>> START Dataset excerpt

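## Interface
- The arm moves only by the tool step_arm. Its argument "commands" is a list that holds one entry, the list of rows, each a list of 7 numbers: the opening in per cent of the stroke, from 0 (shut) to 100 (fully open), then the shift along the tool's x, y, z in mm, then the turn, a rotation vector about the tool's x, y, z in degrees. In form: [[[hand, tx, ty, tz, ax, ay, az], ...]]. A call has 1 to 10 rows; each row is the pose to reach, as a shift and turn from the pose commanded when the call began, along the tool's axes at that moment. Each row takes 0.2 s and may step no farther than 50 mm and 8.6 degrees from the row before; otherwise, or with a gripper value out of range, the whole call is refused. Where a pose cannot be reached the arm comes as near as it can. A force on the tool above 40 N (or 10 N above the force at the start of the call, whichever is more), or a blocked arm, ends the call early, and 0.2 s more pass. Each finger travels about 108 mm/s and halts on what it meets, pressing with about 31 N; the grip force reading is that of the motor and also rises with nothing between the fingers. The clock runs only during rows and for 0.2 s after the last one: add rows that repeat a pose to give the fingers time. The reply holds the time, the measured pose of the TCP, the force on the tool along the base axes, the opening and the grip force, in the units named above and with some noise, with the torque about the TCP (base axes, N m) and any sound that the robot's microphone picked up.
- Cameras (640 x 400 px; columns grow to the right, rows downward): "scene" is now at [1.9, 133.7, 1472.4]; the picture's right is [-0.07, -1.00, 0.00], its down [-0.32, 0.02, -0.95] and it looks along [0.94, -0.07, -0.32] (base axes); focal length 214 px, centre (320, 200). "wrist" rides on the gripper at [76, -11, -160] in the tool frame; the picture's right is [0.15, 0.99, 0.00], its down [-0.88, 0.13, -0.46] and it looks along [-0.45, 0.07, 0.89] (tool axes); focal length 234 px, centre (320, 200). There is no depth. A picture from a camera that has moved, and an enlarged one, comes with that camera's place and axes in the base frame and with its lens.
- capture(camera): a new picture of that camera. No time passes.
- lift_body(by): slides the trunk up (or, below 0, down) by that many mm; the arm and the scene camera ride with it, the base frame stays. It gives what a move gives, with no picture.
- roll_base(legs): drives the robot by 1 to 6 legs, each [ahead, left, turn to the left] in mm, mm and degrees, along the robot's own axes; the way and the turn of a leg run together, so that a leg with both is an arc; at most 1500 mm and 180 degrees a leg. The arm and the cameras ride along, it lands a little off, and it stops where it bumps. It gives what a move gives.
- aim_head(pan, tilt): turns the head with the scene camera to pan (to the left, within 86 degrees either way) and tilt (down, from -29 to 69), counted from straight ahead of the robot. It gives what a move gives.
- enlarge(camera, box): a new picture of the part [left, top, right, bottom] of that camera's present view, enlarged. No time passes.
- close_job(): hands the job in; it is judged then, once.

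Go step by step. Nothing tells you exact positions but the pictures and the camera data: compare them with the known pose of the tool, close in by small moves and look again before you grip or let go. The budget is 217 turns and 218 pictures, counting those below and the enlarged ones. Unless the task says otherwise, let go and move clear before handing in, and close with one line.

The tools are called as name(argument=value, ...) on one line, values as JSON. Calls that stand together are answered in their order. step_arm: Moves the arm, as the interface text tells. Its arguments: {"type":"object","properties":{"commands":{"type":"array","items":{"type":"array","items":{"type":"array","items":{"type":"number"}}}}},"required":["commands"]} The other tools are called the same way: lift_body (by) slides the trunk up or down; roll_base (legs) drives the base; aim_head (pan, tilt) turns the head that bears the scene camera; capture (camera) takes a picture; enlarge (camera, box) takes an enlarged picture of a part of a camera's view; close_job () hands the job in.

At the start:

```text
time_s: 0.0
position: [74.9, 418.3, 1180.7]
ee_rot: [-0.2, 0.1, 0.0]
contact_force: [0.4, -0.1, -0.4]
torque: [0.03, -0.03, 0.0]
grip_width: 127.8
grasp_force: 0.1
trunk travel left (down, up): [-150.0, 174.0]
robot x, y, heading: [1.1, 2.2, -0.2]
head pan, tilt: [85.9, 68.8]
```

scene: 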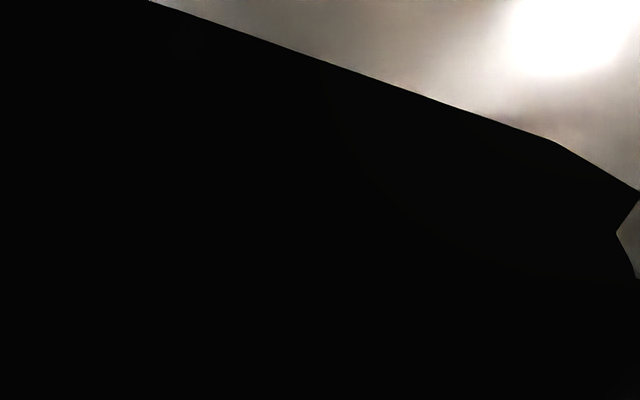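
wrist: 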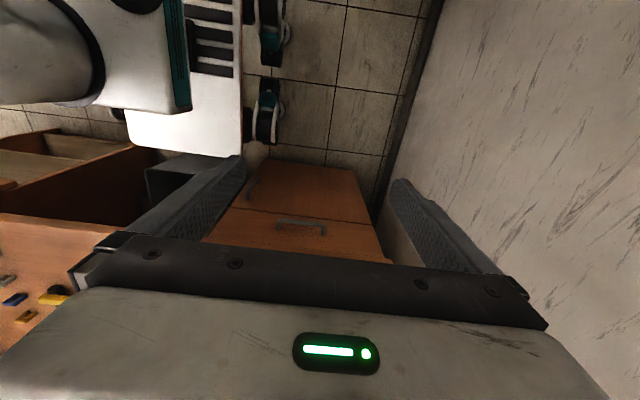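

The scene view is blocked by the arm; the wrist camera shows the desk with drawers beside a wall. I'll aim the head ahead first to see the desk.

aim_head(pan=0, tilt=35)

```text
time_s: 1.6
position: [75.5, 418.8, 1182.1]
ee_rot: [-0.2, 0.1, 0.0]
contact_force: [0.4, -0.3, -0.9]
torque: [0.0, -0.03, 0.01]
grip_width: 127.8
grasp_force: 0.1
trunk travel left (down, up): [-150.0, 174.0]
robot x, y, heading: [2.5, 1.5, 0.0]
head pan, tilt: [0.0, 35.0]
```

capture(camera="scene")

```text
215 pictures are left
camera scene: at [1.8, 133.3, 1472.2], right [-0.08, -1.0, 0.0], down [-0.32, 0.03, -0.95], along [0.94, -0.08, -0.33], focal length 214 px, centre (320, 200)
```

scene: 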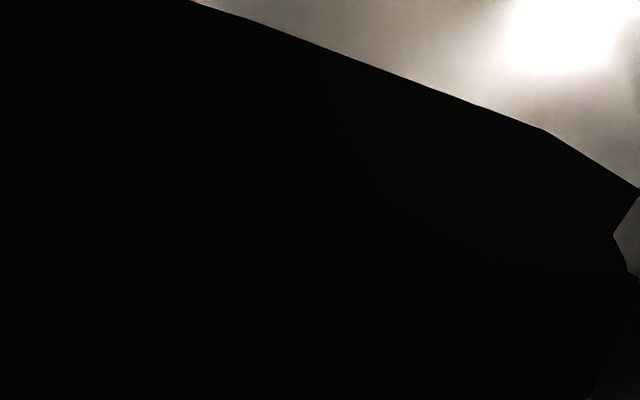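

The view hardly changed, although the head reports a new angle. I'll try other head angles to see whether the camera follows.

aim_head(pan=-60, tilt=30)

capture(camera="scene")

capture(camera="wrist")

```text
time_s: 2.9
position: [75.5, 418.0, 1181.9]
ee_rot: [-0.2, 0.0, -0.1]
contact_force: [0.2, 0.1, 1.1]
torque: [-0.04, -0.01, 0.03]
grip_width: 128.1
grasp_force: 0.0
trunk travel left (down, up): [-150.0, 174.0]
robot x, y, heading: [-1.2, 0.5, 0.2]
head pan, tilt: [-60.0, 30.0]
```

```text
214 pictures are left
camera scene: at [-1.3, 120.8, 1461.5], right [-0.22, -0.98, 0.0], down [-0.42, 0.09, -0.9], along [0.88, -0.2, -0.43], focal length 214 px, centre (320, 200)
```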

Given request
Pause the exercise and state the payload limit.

>> END Dataset excerpt

Given request
Determine how many lines of the material include the string "tells". Output only that count.

Right answer
2